Influence of laser power on microstructure and high-temperature tribological properties of CoAlTiWTa RHEA coating on Inconel 718 superalloy

CoAlTiWTa refractory high-entropy alloy (RHEA) coatings were prepared on the surfaces of Inconel 718 superalloy by pulsed laser cladding under different powers up to 75 W. Phase constitution and microstructural characteristics of the coatings were characterized, and their tribological properties at high temperature were studied. The results show that the RHEA coating is composed of columnar grains with FCC structure. As the laser power increases from 25 W to 75 W, the grain size of the coating becomes smaller, the thickness increases, and the microhardness increases. The increase in hardness can be attributed to the inherent solid solution hardening of high-entropy alloys, and the combined effects of boundary strengthening and stress strengthening caused by high laser power-induced grain refinement and residual stress enhancement.

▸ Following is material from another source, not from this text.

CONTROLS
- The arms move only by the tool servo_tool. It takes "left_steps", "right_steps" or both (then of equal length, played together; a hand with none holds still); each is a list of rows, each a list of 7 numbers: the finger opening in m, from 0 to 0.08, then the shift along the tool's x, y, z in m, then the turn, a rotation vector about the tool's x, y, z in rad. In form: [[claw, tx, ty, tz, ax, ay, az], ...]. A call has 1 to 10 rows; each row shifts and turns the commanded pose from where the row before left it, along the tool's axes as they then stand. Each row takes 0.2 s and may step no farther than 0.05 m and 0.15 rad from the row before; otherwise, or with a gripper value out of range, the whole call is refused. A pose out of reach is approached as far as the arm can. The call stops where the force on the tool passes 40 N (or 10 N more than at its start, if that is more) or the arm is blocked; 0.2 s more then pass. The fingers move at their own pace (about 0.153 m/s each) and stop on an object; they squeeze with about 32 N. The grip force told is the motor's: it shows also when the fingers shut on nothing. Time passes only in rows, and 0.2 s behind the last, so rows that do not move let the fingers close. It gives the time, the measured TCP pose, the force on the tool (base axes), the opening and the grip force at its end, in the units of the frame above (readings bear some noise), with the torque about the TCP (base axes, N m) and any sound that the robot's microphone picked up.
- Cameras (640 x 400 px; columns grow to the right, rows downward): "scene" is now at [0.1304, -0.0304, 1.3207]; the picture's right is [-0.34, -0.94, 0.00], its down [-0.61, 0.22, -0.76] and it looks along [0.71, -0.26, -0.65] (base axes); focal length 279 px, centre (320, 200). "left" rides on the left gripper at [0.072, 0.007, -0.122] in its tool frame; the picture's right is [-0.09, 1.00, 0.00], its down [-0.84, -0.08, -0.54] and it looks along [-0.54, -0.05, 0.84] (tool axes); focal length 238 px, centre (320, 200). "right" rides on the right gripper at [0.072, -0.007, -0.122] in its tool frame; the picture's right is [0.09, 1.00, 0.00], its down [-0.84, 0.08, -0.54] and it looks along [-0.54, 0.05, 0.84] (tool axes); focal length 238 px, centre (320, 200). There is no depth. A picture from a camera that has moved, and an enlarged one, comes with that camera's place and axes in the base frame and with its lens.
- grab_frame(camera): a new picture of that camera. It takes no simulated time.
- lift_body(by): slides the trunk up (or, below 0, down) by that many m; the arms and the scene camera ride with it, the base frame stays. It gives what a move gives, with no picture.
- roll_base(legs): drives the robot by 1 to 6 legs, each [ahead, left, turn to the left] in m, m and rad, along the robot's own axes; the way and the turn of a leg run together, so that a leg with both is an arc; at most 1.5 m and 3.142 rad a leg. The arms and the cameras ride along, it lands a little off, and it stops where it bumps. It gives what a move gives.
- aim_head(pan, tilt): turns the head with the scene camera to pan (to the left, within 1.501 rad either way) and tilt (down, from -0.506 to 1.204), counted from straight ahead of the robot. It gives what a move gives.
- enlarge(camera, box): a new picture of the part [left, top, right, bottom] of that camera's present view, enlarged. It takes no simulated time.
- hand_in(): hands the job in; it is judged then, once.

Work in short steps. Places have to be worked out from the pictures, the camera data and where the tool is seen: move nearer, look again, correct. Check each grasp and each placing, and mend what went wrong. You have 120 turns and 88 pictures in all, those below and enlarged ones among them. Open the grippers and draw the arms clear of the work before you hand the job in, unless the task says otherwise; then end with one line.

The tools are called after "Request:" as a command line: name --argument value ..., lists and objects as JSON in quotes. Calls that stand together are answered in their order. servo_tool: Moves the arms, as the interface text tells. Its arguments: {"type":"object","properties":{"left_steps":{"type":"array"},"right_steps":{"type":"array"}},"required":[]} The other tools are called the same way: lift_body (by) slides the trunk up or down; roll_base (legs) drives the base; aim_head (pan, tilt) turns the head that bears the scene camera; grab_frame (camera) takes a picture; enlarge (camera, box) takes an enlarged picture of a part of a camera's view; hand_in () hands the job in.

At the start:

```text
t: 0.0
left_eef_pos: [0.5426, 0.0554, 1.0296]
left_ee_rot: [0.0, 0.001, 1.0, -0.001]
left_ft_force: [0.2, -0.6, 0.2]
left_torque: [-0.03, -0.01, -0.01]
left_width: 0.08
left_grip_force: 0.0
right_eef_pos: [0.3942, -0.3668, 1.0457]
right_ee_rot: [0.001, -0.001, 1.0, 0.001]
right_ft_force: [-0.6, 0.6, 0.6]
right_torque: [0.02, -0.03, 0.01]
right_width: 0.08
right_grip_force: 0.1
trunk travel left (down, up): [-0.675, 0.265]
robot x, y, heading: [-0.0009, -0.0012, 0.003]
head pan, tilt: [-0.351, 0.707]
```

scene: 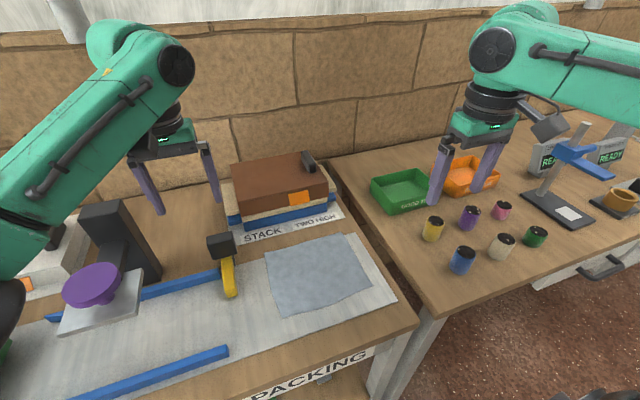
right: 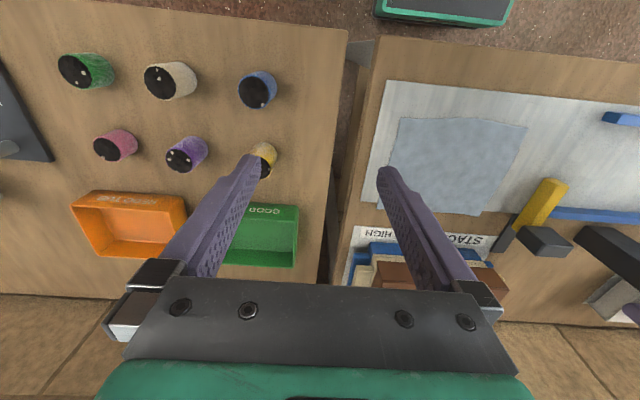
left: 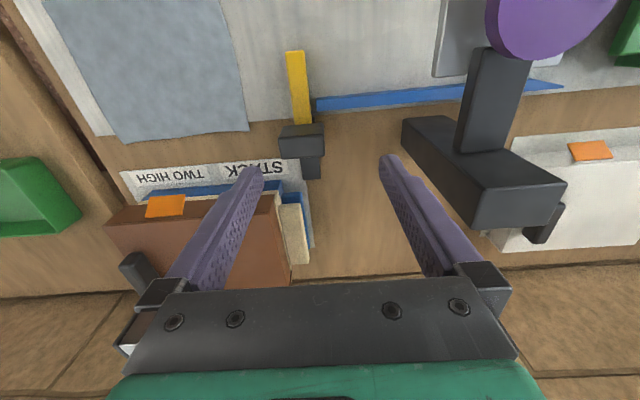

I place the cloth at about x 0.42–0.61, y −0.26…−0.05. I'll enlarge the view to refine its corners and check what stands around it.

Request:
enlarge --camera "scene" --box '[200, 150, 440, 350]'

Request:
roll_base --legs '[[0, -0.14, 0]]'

At 600 °C, the average friction coefficients of the RHEA-coated and uncoated samples are 0.45 and 0.60, respectively. The RHEA-coated samples have narrower and shallower wear marks and lower wear rates, and this phenomenon becomes more and more obvious as the laser power increases. The improvement of wear resistance at high temperatures is mainly because the RHEA coating has higher hardness and better resistance to abrasive wear and oxidative wear compared to the uncoated Inconel 718 alloy.